I arrived at radio school fully expecting to be in a class with a bunch of young kids. What I found instead was a group of people around my age. They all had similar stories about having wanted to get into radio years earlier.
Our teacher was long-time Montreal media personality Robert Vairo. Vairo is a man whose knowledge of the radio industry in Canada is unquestionable. He can be a bit harsh in his critiquing, so if you are not used to being judged, it's best to develop a thick skin beforehand.
I was shocked to hear a recording of my voice for the first time. At that point, I'd probably have been the first person to shut the radio off had I heard myself on it. I spent most of the course working to improve my on-air presentation. The hardest thing was having to re-do recordings, over and over and over again. You don't usually have that luxury in the real world of live radio - maybe that's a good thing!
I was working the graveyard shift while I was taking the course, and I had to be at work by 10 o'clock. I went through about a half a dozen classes without having gotten any sleep the day/night before. I wouldn't recommend anyone attempt that, but the funny thing is, I felt less inhibited on those days than when I had gotten 8 hours of sleep.

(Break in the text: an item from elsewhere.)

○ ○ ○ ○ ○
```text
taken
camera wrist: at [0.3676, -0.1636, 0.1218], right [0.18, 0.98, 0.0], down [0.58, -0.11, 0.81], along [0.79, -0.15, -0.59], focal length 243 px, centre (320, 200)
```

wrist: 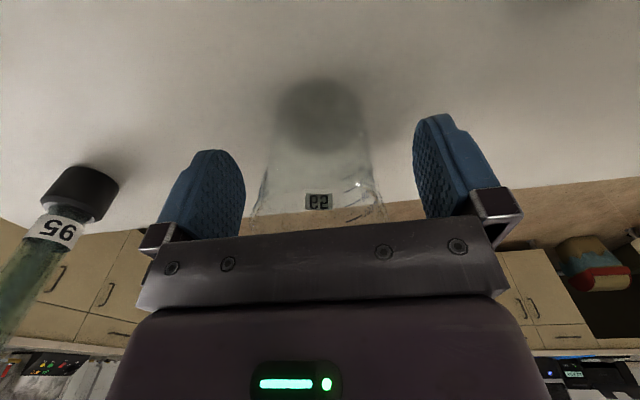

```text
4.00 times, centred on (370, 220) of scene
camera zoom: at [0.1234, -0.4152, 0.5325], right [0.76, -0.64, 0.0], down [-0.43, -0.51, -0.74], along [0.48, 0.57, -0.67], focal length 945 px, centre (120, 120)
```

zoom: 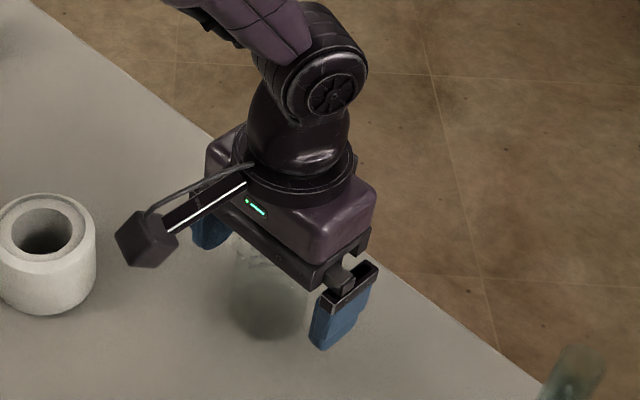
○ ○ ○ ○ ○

The ultimate goal was to put together a 2 minute demo "tape" of our best stuff. Basically, you work 6 months for 2 minutes that might get your foot in the door of a radio station. Some people were lucky enough to get internships at local stations - some even got to do more than just make coffee.
I was so relieved to have arrived at the finish line in once piece. Still, I had finally taken the first step toward pursuing a career in radio. I wish I had done it 10 years earlier, but at least I did it. I knew going in that it would be tough and I had no idea what to do next. I was ready to put my training into practice.